READING TEXT:
Cognitieve psychologie: het studeren van de mind
- cognitieve psychologie is de branche van psychologie die zich bezig houdt met de
wetenschappelijke studie van de mind
- er zijn verschillende definities voor de mind:
- de mind creëert en controleert mentale functies zoals perceptie, aandacht, geheugen,
emoties, taal, beslissen, denken en redeneren -> definieert verschillende types van cognitie
- de mind is een systeem dat representaties van de wereld creëert zodat wij in de wereld
kunnen handelen en onze doelen kunnen bereiken -> hoe de mind handelt en functioneert
- in 1800 geloofde men dat het onmogelijk was om de mind te bestuderen
- Donders kwam in 1868 met een van de eersten cognitieve experimenten
- wilde weten hoe lang het duurt om beslissingen te maken -> mentale chronometry
- hij mat de reactietijd van: (afbeelding 1)

DATA BLOCK:

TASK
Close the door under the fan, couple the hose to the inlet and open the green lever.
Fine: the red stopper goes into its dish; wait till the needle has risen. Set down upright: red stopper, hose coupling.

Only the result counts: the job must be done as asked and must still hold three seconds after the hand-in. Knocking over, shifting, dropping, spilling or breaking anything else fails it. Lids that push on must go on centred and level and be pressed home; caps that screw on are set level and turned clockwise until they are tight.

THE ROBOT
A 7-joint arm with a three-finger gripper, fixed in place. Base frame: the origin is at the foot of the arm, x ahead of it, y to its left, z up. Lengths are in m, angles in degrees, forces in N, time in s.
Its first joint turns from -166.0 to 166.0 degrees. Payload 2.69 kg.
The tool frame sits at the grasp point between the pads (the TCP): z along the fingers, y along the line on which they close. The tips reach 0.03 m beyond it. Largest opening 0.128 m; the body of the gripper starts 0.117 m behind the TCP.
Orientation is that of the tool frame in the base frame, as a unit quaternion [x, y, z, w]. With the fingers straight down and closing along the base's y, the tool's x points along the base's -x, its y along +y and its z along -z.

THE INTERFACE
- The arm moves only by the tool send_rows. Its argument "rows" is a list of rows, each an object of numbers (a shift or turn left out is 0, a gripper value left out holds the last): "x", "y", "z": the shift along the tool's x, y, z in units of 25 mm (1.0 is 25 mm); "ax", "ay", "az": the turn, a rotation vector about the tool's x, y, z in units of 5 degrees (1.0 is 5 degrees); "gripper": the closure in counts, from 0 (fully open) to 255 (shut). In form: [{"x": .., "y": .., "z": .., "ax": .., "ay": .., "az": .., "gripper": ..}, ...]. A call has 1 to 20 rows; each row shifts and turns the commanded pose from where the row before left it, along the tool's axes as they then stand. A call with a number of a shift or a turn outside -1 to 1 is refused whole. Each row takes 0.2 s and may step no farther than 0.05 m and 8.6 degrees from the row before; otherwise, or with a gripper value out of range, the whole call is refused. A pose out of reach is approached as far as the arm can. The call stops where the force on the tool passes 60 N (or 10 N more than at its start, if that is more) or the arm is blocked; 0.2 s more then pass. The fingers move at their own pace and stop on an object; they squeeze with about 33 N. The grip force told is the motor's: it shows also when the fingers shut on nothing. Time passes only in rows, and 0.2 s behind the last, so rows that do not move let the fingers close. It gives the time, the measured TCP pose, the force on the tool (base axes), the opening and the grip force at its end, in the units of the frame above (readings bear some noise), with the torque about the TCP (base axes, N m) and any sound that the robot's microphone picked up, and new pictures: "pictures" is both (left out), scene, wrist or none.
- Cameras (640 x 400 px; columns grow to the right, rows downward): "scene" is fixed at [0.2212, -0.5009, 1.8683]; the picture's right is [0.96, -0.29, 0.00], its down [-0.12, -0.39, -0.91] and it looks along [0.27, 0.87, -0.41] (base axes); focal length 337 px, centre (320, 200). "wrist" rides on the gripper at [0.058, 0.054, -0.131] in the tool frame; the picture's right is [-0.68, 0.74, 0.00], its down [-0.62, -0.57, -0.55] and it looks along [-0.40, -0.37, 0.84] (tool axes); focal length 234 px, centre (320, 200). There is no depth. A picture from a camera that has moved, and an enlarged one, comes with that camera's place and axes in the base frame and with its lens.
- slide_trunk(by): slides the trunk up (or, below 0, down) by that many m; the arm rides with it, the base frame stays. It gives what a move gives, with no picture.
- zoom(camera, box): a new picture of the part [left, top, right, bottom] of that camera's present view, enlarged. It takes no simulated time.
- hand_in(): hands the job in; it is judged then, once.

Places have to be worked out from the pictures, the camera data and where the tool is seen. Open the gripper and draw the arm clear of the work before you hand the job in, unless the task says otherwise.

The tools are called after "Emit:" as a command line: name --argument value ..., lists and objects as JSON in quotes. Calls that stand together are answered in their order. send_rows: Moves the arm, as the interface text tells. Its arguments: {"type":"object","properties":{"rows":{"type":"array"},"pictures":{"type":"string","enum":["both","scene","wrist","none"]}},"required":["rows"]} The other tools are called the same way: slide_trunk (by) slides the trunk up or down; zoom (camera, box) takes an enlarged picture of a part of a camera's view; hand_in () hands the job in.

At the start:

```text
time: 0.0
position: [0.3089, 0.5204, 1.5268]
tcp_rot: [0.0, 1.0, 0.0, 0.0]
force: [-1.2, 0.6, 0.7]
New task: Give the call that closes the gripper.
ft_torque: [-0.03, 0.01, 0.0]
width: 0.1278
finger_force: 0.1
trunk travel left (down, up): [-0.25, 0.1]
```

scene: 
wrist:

GIVEN PROBLEM: Reproduce the wording of the reading text between "Cognitieve psychologie: het" and "van: (afbeelding 1)", with both ends included.

RESULT:
Cognitieve psychologie: het studeren van de mind
- cognitieve psychologie is de branche van psychologie die zich bezig houdt met de
wetenschappelijke studie van de mind
- er zijn verschillende definities voor de mind:
- de mind creëert en controleert mentale functies zoals perceptie, aandacht, geheugen,
emoties, taal, beslissen, denken en redeneren -> definieert verschillende types van cognitie
- de mind is een systeem dat representaties van de wereld creëert zodat wij in de wereld
kunnen handelen en onze doelen kunnen bereiken -> hoe de mind handelt en functioneert
- in 1800 geloofde men dat het onmogelijk was om de mind te bestuderen
- Donders kwam in 1868 met een van de eersten cognitieve experimenten
- wilde weten hoe lang het duurt om beslissingen te maken -> mentale chronometry
- hij mat de reactietijd van: (afbeelding 1)